Following the annulment of the June, 1993, presidential election, which was won by the Yoruba businessman Moshood K. O. Abiola, protesters rioted, and President Babangida was forced to step aside and give power to an interim national government, headed by Abiola’s kinsman Ernest Shonekan. Shonekan was supposed to rule until new elections could be held in February, 1994. However, Abacha, who was retained as defense minister and the de facto second-in-command in the Shonekan government, overthrew the interim government on November 17, 1993.

Reign of Terror

Abacha immediately abolished the democratic structures at the state and local government levels and reestablished full-blown military rule. He then proceeded to decimate all forms of opposition to his rule. Abiola, the winner of the June, 1993, presidential election, was put into prison, where he remained for five years and then died a month after Abacha’s death in 1998. Abacha also eliminated well-known opposition figures who formed the National Democratic Coalition (NADECO): Anthony Enahoro, a leading figure in the anticolonial movement of the 1940’s and 1950’s, fled into exile together with scores of other NADECO activists. Alfred Rewane, another septuagenarian nationalist, and Abiola’s wife, Kudirat, were assassinated by persons who were later unmasked as members of Abacha’s killer squad. Abacha’s paramilitary organization also caused panic by exploding bombs in cities and then ascribing such acts to the opposition.

Abacha also contrived coup plots in which he implicated opponents of his regime and journalists. Former military head of state Olusegun Obasanjo and his deputy, Major-General Shehu Musa Yar’Adua, were detained and tried under inhumane conditions and jailed for treason in 1995. Yar’Adua died in prison, allegedly by poisoning from an agent of the Abacha regime.

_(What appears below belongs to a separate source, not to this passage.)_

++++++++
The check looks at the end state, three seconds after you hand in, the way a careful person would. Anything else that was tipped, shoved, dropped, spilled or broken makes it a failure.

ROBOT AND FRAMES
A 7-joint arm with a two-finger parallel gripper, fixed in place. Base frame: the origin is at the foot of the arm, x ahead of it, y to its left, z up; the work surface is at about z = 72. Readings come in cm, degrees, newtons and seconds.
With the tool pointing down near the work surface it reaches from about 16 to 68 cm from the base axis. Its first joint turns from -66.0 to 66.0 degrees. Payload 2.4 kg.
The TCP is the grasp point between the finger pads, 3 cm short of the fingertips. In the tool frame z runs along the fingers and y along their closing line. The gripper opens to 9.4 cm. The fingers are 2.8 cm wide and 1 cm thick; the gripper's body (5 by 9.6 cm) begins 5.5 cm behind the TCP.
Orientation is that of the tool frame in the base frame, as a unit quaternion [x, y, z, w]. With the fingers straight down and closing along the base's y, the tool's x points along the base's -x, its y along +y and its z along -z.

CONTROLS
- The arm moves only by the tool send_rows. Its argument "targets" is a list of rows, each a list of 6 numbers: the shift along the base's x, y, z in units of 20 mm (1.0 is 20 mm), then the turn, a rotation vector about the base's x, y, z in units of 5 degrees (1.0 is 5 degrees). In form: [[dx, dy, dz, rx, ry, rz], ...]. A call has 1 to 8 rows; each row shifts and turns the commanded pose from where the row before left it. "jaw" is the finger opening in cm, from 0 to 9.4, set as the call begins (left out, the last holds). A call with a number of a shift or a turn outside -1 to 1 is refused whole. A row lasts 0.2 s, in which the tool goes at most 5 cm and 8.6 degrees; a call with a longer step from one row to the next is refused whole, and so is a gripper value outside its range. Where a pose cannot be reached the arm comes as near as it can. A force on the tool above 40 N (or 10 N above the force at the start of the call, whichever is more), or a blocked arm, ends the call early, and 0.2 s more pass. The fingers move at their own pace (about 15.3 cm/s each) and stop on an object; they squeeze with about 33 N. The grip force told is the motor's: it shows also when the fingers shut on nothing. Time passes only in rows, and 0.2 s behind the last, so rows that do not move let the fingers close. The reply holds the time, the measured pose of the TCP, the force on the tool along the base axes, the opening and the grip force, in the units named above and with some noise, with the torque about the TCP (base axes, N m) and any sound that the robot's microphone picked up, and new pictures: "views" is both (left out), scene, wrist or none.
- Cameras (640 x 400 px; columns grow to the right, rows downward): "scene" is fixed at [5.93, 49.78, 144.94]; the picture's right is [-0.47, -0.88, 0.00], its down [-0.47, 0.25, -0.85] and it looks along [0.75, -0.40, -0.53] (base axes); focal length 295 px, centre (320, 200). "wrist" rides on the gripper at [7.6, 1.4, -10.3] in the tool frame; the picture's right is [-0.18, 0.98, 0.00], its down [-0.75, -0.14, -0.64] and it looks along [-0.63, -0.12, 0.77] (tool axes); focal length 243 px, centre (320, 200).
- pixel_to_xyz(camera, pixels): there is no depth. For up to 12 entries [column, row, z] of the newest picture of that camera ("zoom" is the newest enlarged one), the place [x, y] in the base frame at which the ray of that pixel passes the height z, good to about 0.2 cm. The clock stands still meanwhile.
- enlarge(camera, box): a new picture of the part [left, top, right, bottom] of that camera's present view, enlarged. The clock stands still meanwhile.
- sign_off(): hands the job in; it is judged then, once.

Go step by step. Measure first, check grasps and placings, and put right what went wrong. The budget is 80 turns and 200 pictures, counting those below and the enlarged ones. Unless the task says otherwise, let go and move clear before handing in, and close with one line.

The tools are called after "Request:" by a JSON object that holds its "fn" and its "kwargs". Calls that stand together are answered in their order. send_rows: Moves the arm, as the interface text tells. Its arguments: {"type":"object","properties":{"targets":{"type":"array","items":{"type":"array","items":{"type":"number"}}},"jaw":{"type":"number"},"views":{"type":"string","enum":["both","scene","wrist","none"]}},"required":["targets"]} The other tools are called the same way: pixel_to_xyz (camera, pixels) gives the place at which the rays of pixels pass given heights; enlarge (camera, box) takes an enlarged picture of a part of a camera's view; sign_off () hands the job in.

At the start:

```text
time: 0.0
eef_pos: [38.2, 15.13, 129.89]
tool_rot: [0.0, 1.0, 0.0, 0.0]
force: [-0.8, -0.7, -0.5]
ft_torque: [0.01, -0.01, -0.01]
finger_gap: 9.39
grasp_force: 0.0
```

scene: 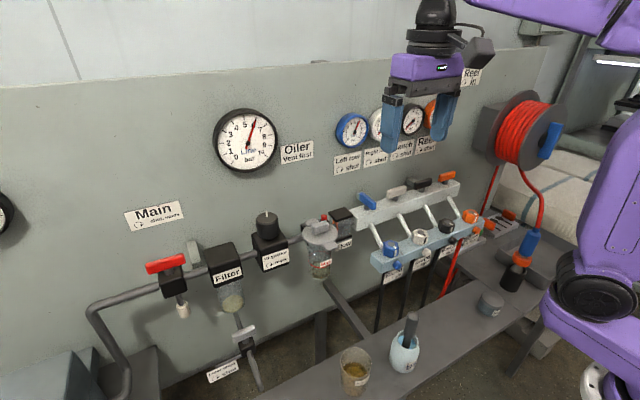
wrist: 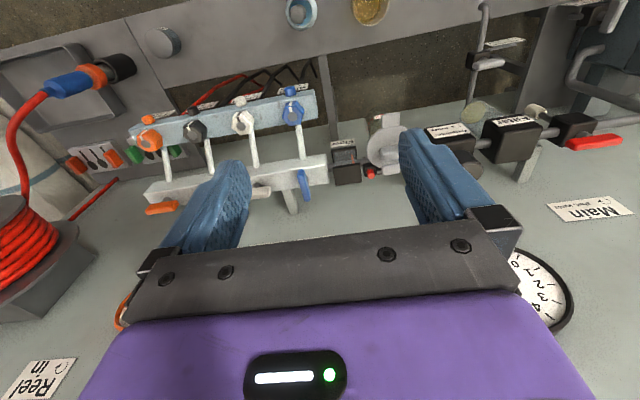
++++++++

While Abacha was suppressing internal opposition, he rarely ventured out of the country. At home, he relied on a security apparatus coordinated by his chief security officer. He also amassed incredible wealth for his family and friends by siphoning billions of dollars of state funds into foreign banks.

Abacha perhaps gained greatest criticism by ruthlessly crushing the nonviolent resistance movement of the Ogoni people in the oil-rich region of the Niger Delta. The Movement for the Survival of the Ogoni People (MOSOP) was led by Ken Saro-Wiwa, an environmental activist who called attention to the ways in which international oil companies, especially Shell Oil, were extracting large oil profits from Ogoni lands. MOSOP demanded a portion of the proceeds of oil extraction and remediation of environmental damage to Ogoni lands. In May, 1994, Saro-Wiwa was arrested and accused of incitement to murder following the deaths of four Ogoni elders believed to be sympathetic to the military. Saro-Wiwa denied the charges but was imprisoned for more than a year before being found guilty. In a move that attracted intense international criticism, Saro-Wiwa was sentenced to death by a specially convened tribunal. The hasty execution of the Ogoni activists in November, 1995, despite appeals from world leaders such as the Roman Catholic pope and South Africa’s Nelson Mandela, sealed Abacha’s reputation as a bloodthirsty tyrant.

Impact

Sani Abacha died suddenly in 1998. News of his death was received with relief and spontaneous jubilation across Nigeria. He was buried in Kano without the military honors typical of his position.

Four billion dollars stolen by him and his fronts were traced to Middle Eastern and Western banks, only a small fraction of which was then repatriated to the country. His children and business associates profited from the importation of fuel into Nigeria.

Abacha is remembered for his intransigence, despotism, and corruption. His disdain for world opinion and his repressive tactics toward political opponents, nonviolent resistance movements, and the press made Nigeria a pariah worldwide. However, Abacha’s informal division of Nigeria’s thirty-six states into six geopolitical zones outlived him, and the Obasanjo administration militarized the oil-rich territory of Izon in the Niger Delta, much like what occurred in the Ogani region under Abacha.

Bibliography

Kukah, Matthew Hassan. Democracy and Civil Society in Nigeria. London: Spectrum, 1999. An authoritative study of the role of civil society in the tumultuous history of democratic struggles in Nigeria.

Maier, Karl. This House Has Fallen: Nigeria in Crisis. London: Penguin, 2000. A foreign journalist gives a graphic account of Nigeria’s political crisis, especially following the 1990’s.

Osaghae, Eghosa. Crippled Giant: Nigeria Since Independence. London: Hurst, 1998. A scholarly analysis of Nigeria’s postindependence political developments.